If you connect a red wire from the combinator to the power pole above it will start to load the requested fuel.
Thank you for this. It seems to load the front locomotive but not the one at the back, don't suppose you know a fix?
This is hella late, but I found this thread after I started trying to use these blueprints yesterday. I had the same issue getting the fuel to load, so I tried wildmanal's advice but then I had the same problem as AcidUK. So I decided to poke around a bit and figure it out, and post the results so every future player won't have to re-invent the blueprint designer's wheel.
TL;DR: The correct fix for this issue is to adjust the arithmetic combinator -- it is already wired correctly in the blueprint, but the combinator isn't set. Change the input from "each * 0" to "each * 'Encoded positions of every locomotive' signal", as below, and be sure to remove any extra wires if you added any.
Very long explanation, hopefully useful for understanding the design: What the blueprint circuits are trying to do is only enable the inserters when a locomotive is present in a particular position, so it doesn't put fuel in your empty wagons. LTN provides a signal for this purpose, "Encoded positions of every locomotive," which is a number in what some call "binary encoded" format (which a programmer might recognize as a bit field represented as a decimal integer). The value of the signal is a number that, when converted to binary, represents the position of each locomotive as a 1 and any other wagon (or empty position) as a 0.
For example, let's take an LCC train.
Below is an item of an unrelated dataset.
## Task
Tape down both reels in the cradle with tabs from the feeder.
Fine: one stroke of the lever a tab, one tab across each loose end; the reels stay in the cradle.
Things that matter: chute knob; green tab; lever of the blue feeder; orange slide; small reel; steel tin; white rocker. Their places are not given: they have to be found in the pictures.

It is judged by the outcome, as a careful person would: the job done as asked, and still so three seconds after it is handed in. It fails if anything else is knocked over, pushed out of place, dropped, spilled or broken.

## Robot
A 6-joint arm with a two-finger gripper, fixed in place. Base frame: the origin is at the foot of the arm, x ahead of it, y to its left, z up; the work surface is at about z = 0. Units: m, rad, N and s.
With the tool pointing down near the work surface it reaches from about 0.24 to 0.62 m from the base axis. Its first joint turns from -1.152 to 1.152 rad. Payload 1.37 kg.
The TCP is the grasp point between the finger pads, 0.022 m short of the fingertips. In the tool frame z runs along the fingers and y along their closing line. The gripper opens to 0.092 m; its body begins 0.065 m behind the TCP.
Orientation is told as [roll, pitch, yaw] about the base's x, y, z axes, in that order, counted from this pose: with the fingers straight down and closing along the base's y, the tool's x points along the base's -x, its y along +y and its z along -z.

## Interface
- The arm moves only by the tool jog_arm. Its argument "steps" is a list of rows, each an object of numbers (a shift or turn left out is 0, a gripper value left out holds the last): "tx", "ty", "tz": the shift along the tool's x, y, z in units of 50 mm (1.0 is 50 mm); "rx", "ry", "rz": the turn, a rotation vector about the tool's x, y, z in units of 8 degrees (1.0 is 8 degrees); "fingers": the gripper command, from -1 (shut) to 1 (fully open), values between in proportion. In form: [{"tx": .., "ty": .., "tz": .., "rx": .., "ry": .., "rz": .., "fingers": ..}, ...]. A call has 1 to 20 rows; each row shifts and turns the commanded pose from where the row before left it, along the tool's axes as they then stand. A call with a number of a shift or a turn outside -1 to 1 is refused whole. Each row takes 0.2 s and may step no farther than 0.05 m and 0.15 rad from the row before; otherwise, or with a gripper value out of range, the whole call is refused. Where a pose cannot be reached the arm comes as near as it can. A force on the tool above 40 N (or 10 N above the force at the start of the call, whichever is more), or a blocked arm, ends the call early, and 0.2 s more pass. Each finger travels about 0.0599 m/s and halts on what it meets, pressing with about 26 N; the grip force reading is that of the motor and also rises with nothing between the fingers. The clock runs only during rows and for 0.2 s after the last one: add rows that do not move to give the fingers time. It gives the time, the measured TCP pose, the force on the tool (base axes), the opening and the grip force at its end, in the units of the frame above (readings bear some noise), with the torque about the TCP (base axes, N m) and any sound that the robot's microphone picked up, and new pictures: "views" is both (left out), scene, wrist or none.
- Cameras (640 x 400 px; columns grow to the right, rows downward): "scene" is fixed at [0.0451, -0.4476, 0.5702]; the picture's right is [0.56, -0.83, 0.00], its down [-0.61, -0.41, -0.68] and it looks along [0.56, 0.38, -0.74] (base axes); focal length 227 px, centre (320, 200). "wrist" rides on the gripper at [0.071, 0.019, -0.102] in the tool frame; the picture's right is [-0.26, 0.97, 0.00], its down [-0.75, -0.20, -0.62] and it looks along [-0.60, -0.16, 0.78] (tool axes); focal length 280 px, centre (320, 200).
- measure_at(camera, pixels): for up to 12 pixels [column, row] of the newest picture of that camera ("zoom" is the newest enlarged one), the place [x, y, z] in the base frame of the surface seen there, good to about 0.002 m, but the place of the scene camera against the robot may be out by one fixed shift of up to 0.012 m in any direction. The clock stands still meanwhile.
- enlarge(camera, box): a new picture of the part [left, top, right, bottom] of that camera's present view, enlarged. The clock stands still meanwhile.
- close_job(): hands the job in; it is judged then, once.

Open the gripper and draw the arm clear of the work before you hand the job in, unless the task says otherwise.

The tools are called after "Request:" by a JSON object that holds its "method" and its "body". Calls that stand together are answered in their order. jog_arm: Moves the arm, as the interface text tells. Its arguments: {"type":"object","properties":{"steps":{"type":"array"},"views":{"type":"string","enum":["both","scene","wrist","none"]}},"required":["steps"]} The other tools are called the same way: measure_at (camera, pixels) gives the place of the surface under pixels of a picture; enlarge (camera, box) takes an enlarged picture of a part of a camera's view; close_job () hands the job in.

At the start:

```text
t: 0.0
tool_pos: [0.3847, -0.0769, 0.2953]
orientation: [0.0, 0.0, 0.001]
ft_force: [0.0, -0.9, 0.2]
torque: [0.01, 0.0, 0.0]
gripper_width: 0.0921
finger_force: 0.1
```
There are six positions in these depots, so from left to right that would be 1, 0, 0, 0, 0, 0 (remember we don't care whether the space is a wagon or empty, just if it is a loco or not). When you're figuring in binary you start from the right, so we'd write that as 000001. That's also the number 1 in decimal, so the signal would just be the number 1. An LCCCL train would be 100010 "forwards", but 010001 in proper binary notation, or the number 17 in base 10. To read the signal, let's say we see a value of 5, which is 000101 in 6-bit binary. Remembering to flip it around to go left to right, that's 101000, meaning there's a locomotive in the first and third positions.
Now that we know what this signal means, how do we get the inserters to activate at only the right positions? We have to convert that number, 5 or 17 or whatever, to a signal that tells each inserter whether it should be enabled. Because of the way that Factorio stores signal values internally, multiplying a number by specific powers of 2 and seeing whether the result is negative or positive will tell us whether a particular bit in that number is 1 or 0. This is what Optera was referring to by linking to the thread about binary decoders.
That's why the constant combinator is there -- starting with signal "0" for the first bit/position, it outputs the values of 2 raised to whatever power is needed to evaluate each bit, which the arithmetic combinator then multiplies by the value of the position signal. This gives us a set of signals on the red wires on the medium poles in the depot, where each signal from 0 through 5 is a number that is either positive or negative, depending on whether the bit value in the LTN signal is 0 or 1 in that position. This tells us whether there is a locomotive at that position in the depot. The inserter at each position can then be set to activate only if the corresponding signal is negative (less than 0).
This is why hooking up the red wire from the constant combinator directly to the medium power pole (bypassing the arithmetic combinator) will "fix" the head end of the train, but not the rear -- the numeric value needed to evaluate the first bit happens to be negative, but all the rest are positive, so if you do that you're basically "hard wiring" the first position to be on and the rest off.
Hopefully this will help everyone to diagnose any other issues with unexpected behavior at stations!